LE PARI

Publié le 13 Février 2018

 

Tout a commencé dans une cave de Château-du-Loir, route de Beaumont-Pied-de-Boeuf. C'est bien connu, quand on a fini de goûter la rangée de barriques, on a oublié le goût de la première. Il faut donc recommencer.

C'est là en général que les esprits s'échauffent. On se remonte le « bobéchon* » et chacun se laisse volontiers aller à lancer des paris et des défis dont la démonstration de la force physique est l'unique moteur.

On cherche l'exploit sans trop savoir à quoi on s'engage.

« J'te parie que je le fais !

« Tope la mon gars, j'en suis ! »

 

On fait le malin au comptoir du bistrot mais voilà quand c'est dit, il faut le faire. Il y a des témoins.

Le défi physique était à la hauteur de la ténacité des compères Bellande et Rottereau, deux ouvriers agricoles de Château-du-Loir qui ont fait le pari insensé de transporter chacun une barrique pleine, sur une brouette jusqu'à Tours, soit une distance de 40 km.

Dès que la nouvelle fut connue, ce fut un vrai tohu-bohu. Les journaux locaux en ont fait leurs gros titres. Dans toutes les boutiques et les gargotes chacun y va de son commentaire :

« Y'arriveront pas, c'est trop dur ?

« Y sont fous ! »

« C'est des costauds, j'y crois ! »

 

Les femmes de nos deux gaillards ne voient pas les choses sous le même angle. Elles s'opposent fermement à cette entreprise qu'elles jugent insensée.

« Comme si on n'avait pas assez d'ennuis comme ça ! »

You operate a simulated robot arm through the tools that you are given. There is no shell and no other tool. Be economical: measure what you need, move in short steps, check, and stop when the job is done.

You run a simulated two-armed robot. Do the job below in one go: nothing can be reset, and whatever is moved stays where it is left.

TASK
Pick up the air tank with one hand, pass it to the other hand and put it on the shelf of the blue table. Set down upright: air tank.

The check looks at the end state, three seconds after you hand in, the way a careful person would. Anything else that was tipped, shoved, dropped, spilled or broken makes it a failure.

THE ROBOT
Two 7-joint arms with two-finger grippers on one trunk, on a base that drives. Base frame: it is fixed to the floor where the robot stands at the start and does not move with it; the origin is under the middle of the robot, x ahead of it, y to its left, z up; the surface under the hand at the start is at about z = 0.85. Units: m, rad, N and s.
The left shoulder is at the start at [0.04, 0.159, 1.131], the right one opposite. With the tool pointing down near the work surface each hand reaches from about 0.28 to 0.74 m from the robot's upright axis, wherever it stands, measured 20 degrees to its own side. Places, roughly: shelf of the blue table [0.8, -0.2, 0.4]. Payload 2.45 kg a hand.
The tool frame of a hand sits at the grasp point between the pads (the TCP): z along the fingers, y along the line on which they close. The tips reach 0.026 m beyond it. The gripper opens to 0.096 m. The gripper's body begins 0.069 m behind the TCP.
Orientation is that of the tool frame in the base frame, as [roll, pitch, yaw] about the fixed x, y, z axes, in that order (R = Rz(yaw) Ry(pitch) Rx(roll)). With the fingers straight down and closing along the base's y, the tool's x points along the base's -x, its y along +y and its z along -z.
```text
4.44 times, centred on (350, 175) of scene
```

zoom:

« Si vous vous cassez le dos, on fera comment avec les queniots* ? ».

Les grands-mères pleurent et crient au « bon dieu de gamins. »

Larmes et jérémiades, rien n'y fait, la décision est prise, leur honneur est engagé. Il n'est plus question d'abandonner.

 

Le lundi matin, à l'heure fixée et devant un nombreux public, les deux forçats de la route débouchent sur la place de l'Hôtel-de-Ville avec chacun sur une brouette à roue cerclée de fer une demi-pièce pleine d'eau, soit 125 kilos qui porte la raison de leur trajet peinte en blanc : « Château-du-Loir A Tours ».

Sous les applaudissements, les plaisanteries et les encouragements les deux protagonistes s'élancent à l'assaut de la rue Nationale et arrivent à 11 heures à Dissay.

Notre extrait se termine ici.